Continue the source document from where it stops.

— BEGIN Data extract —

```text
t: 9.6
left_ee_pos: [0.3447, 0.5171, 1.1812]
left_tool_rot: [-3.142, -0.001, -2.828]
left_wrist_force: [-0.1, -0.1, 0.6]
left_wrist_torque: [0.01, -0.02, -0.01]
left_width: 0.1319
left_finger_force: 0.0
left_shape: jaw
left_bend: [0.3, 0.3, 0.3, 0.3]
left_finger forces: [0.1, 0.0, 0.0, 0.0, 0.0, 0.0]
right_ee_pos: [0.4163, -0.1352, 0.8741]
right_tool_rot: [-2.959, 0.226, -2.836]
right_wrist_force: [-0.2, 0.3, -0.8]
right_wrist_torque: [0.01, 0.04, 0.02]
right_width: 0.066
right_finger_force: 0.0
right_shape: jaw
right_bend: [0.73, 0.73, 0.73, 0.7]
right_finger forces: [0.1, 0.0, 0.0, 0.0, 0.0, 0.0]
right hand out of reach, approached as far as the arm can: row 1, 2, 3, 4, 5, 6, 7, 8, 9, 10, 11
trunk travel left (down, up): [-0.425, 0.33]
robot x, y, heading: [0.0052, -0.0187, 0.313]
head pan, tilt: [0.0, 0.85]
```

— END Data extract —
— BEGIN Source document —

5. ON THE GREAT LIBRARY

            We are sure that sometimes there was a Great Library in Alexandria. It seems almost sure that it had been founded by Ptolemy I sometimes at the end of 3rd century BC or his son Ptolemy II Philadelphus, the first Director was Demetrius of Phalerum, the Kings were fanatic to develop the Library, once it had hudreds of thousands (!) of scrolls; and we (more or less) know the Directors until Aristarchus of Samothrace, the Grammarian (mid-2nd c. BC).

            So far so good. But the sources are equivocal about the number of scrolls. Ref. [6] compares some of them: the smallest number is given by Seneca (AD 50), 40,000, the largest by Aulus Gellius (AD 150), 700,000. We can conclude that data are simply hearsay and fairy tale for later authors.

            A moderately early source is Aristeas. This is the source describing the translation of the Pentateuch to Greek by 72 wise men, so arguing for the prestige of the Septuagint, which is now the original for the Catholic Old Testament (by no means the same as the Protestant Old Testament, or Jewish Tora, or Karaite and Samaritan Bible; the canon of Septuagint is the oldest). Aristeas tells that in a time the Library had 200,000 scrolls but later it went up to 500,000.

            I would suggest the lower value, since I am familiar with state-owned economies. There are plans; then local leaders do not fulfil the plans of the top, but they report that they have. Ptolemy II Philadelphos gave money and promised more, to get a very, very big Library. Then librarians sure rounded upwards all possible data, and reported their plans as facts.

            We heard about the Catalogue in 120 (large) scrolls. That would be cca. 420,000 lines. It is rather hard to catalogise 500,000 scrolls in 420,000 lines. It is barely possible for 200,000 scrolls. Maybe that meant cca. 50,000 artifacts, and, say 40,000 titles (duplicates must have existed).

            Now, these 200,000 scrolls needed re-copying from time to time. Under Egyptian climate papyrus is quite durable (the Oxyrhynchus excavations result in many quite legible pieces after almost 2 millenia), but the process of reading is quite dangerous for a long scroll. When fiscal troubles started for the Library, some books started to deteriorate.

            Romantic historians of Science are not interested in such details. They look for a single Catastrophe. The suggested events are various.

            1) During the military campaign of Caesar in 47 BC fires started and the books of the Library burnt.

— END Source document —

Result of the exercise:
            2) Emperor Caracalla punished Alexandria in 215 AD by massacre & looting for some imaginary sin half a millenium old. During the looting the Library was destroyed.

            3) The city revolted against Emperor Aurelian in 273 AD, so it was looted, the palace quarter became ruins, and so also the Library.

            4) Emperor Theodosius abolished the pagan temples in 393. Then the Serapeum (or the Museum) was overtaken by Christians, and they destroyed the Library.

            5) In 415 the mob, excited by monks of Bishop Cyril, lynched the pagan astronomress Hypatia, and destroyed her favourite place, the Library.

            6) The Arabs took Alexandria in 641. They did not consider the Library necessary, because the wisdom of Allah is simple, so they used the scrolls to heat the baths; they burned for 6 months.

            7) The crusaders burned the Library.

            Now, lots can be told against any of the above Solutions. For the first 6, however, at least the bare possibility remains. However, Strabo (true, ex silentio, but that is something for him, usually loquacious) is a witness against any Great Library in 13 BC [14]. In XVII.1.8 he simply states that

            1) A part of the royal quarter is the Museion.

            2) The Museion consists of a garden, an exedra, and a big residential place for the scientists staying in the Museion; the scientists eat there.

            3) The Museion has its incomes, and is led by a priest.

            4) This leader originally was nominated by the [Ptolemy] Kings and now [13 BC] by Caesar [the Emperor].

            Indeed, no mention of any Great Library, although it would be proper because of the scientists. The mention of the scientists, however, is important: the Musaeon of Alexandria continues as Research Center under the Romans.

            Obviously the scientists need a Library. Now, there are calculations for the size of the Great Library; mainly from the fact that the books must be housed along the walls in a convenient way. Ref. [6] suggests a method of calculation, which gives 20 m*20 m*5 m for 200,000 scrolls. Such a substantial building should have been recognised by Strabo, visiting Alexandria as a friend of the Roman Legate.

            Strabo's silence is interesting; one would expect him telling more about the Research Center. But clearly, his text is against a Great Library of the above size. But: he tells where the scientists eat, but not, where they read and work. Strange enough. Scientists of course need hotel & cafeteria; but also offices & library.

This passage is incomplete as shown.